Before it became a movie, Dreamgirls was a Broadway musical. Directed by the late Michael Bennett, it debuted in 1981 and went on to win 6 Tony Awards. Academy Award winning writer Bill Condon (Gods And Monsters) has long been a fan of the show. After DreamWorks and Paramount secured the rights to the story, Condon adapted it for the big screen. Once you’ve seen it, you’ll understand the effort and passion that Condon has put into his pet project.
The story revolves around three African-American singers trying to break into the music business in the late 1960s. They are known as The Dreamettes and consist of Effie (Hudson), Deena (Knowles) and Lorrell (Rose). Their chance arrives when an ex-car salesman, Curtis (Foxx), hears their tune and wants to act as the group’s agent. He lands their first major gig, as a support act for popular artist James Early (Murphy), and the ball is rolling…
The film then moves into the 1970s. The Dreamettes (now known as The Dreams) make it to the big time but they also learn how ruthless the music industry can be. Friendships are betrayed and relationships are shattered. If you think it’s hard getting to the top, wait until you see how hard it is to stay there!

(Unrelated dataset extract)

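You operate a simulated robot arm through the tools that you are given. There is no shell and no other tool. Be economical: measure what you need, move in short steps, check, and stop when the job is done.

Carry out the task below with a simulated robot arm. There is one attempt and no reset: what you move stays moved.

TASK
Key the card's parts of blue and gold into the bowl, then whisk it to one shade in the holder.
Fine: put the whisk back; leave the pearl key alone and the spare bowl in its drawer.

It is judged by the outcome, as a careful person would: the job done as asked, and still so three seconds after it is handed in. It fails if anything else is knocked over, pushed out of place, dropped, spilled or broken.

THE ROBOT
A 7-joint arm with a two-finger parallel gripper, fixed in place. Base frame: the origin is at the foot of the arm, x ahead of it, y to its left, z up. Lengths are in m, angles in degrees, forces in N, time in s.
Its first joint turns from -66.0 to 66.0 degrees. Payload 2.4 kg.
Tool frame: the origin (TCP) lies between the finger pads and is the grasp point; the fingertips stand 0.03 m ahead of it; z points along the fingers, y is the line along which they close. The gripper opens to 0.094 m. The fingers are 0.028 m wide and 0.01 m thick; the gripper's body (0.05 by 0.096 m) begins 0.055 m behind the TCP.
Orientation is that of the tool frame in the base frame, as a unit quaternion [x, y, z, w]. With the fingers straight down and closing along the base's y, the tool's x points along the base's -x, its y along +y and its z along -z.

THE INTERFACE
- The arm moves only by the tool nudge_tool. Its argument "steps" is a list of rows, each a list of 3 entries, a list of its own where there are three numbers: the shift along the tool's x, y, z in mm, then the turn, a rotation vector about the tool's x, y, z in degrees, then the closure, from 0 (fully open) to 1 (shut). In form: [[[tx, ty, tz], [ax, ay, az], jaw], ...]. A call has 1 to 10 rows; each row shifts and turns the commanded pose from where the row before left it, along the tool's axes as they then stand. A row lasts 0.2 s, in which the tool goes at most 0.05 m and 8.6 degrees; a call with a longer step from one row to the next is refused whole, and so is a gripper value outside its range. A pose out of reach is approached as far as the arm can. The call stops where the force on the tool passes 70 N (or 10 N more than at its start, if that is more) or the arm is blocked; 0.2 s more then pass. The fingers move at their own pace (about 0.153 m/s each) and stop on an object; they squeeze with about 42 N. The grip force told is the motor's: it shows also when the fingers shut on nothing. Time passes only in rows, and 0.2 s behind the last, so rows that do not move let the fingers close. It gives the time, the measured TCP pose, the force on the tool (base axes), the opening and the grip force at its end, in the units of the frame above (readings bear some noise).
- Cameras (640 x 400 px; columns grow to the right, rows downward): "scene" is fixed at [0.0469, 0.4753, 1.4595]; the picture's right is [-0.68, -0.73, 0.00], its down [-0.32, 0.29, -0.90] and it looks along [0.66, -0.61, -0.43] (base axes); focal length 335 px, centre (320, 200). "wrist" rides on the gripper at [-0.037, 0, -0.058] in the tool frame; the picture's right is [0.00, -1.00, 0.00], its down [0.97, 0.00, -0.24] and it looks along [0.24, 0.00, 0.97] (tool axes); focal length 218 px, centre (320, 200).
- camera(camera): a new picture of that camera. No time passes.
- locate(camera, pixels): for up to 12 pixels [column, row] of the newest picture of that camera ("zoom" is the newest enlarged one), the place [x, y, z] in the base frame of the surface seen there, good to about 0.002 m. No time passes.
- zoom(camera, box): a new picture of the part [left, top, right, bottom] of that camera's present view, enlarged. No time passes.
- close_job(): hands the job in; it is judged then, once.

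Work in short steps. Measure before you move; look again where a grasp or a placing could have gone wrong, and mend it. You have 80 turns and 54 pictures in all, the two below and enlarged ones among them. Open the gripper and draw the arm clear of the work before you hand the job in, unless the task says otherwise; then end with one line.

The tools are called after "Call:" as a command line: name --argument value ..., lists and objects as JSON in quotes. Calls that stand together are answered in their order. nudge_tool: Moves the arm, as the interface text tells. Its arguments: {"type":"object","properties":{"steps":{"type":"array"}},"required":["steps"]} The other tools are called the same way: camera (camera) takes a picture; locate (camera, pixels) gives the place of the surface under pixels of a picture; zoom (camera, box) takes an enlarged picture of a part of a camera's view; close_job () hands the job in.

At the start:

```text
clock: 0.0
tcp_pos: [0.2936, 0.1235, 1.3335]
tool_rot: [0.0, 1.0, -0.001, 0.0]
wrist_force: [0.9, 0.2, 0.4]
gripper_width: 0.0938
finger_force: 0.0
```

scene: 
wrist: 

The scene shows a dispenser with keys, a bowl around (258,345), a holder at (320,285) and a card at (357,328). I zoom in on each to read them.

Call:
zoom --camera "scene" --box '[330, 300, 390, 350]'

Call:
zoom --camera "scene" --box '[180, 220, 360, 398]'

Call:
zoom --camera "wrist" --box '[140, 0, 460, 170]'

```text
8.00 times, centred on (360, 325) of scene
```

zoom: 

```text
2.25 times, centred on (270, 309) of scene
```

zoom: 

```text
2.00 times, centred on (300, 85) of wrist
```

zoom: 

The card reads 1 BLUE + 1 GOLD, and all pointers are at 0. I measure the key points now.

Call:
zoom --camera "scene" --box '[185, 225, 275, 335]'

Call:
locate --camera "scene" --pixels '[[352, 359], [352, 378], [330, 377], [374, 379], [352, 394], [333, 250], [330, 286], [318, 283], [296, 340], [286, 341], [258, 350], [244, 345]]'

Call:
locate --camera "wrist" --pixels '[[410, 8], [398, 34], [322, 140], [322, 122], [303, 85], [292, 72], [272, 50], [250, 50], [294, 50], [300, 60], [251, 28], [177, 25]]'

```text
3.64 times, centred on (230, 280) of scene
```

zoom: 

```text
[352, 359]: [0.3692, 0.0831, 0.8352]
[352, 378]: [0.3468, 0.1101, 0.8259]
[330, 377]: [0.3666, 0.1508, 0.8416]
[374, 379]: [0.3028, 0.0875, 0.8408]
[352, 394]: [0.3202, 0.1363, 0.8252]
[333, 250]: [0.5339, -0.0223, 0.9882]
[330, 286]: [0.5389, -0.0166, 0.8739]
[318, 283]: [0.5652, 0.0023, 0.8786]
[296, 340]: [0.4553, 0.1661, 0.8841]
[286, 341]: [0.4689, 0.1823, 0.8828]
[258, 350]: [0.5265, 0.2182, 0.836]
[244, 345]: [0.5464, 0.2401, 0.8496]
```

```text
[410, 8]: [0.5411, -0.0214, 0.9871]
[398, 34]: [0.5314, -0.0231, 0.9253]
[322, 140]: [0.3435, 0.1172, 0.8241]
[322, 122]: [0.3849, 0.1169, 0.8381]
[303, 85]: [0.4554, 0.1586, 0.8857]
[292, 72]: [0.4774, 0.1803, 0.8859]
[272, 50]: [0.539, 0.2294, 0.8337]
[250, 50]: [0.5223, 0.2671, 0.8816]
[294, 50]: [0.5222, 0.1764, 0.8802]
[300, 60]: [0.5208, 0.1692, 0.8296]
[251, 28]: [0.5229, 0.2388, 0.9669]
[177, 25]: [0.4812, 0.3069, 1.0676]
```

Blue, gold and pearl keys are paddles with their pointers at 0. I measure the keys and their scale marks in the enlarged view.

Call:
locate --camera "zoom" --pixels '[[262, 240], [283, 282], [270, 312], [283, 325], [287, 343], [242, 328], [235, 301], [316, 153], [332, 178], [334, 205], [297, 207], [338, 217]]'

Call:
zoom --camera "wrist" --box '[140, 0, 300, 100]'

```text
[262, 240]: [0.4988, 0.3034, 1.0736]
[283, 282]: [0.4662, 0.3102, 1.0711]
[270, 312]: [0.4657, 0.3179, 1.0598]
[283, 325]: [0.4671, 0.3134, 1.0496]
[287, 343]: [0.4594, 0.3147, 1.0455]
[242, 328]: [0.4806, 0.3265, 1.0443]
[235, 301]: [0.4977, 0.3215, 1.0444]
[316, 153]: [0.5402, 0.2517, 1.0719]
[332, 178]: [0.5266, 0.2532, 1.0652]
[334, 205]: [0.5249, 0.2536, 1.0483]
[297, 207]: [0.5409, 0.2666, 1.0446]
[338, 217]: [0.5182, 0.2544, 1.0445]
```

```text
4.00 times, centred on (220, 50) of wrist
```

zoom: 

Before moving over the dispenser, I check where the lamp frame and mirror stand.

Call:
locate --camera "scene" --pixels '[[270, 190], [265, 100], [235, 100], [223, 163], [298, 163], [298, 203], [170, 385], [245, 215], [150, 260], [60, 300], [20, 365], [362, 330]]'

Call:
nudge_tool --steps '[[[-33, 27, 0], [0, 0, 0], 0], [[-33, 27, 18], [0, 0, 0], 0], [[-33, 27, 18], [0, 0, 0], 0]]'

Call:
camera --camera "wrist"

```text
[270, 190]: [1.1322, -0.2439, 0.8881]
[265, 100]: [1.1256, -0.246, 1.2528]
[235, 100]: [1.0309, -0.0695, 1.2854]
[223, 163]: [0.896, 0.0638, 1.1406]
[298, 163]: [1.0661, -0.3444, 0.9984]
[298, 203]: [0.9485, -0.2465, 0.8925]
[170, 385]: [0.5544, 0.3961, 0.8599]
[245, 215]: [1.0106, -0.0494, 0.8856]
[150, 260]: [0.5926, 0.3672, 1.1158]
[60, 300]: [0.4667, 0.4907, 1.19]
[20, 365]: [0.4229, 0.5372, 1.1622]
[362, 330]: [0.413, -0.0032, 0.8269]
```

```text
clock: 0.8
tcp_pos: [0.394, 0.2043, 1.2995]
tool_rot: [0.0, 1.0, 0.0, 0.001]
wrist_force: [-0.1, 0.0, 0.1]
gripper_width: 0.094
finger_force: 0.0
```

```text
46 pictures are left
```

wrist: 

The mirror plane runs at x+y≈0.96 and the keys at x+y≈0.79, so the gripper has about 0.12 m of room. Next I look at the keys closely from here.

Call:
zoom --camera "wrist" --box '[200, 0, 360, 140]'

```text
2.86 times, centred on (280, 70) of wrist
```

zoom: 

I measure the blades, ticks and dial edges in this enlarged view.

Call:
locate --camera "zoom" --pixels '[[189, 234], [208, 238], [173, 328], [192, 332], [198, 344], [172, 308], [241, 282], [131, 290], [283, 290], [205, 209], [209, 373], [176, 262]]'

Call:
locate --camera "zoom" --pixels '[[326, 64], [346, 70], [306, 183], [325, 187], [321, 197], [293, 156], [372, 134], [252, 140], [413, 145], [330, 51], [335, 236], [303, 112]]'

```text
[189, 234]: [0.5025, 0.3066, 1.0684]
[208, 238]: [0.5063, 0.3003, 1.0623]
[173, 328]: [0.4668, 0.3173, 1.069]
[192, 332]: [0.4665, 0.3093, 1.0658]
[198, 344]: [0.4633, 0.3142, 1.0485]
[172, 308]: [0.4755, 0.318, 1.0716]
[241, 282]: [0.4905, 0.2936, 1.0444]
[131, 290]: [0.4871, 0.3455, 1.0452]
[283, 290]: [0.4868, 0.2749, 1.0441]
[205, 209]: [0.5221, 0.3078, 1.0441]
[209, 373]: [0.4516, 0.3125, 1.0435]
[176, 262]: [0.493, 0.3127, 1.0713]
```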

I wasn’t around in the era when great Hollywood musicals were produced every year. I am a fan however of modern day musicals such as Chicago and Moulin Rouge. I struggled to enjoy Dreamgirls as I didn’t find the songs particularly memorable. I’ve also seen this kind of story before (not done as a musical of course) and it didn’t offer any new insight. If I was around in the 1980s and saw the original stage version, perhaps I’d see it differently.
As difficult as it was to get excited about, I do have to praise writer-director Bill Condon. With pin-point editing, dazzling lighting and awesome cinematography, he’s made the film look as good it as possibly could. He uses the benefits of cinema (such as having multiple takes) and creates a visual feast that could not be achieved on stage.
I never thought I’d say this but an American Idol contestant is a chance at winning an Academy Award. In her first cinematic role, Jennifer Hudson plays Effie (Hudson) and does a terrific job. She is the pick of the cast and the highlight of the film for me was watching her fervently sing “And I Am Telling You I’m Not Going”. Hudson is currently the Oscar front runner for best supporting actress. Eddie Murphy and Danny Glover are also great in what must be their best roles in years.
Yes, there’s a lot to like about Dreamgirls but this wasn’t the memorable musical experience I anticipated.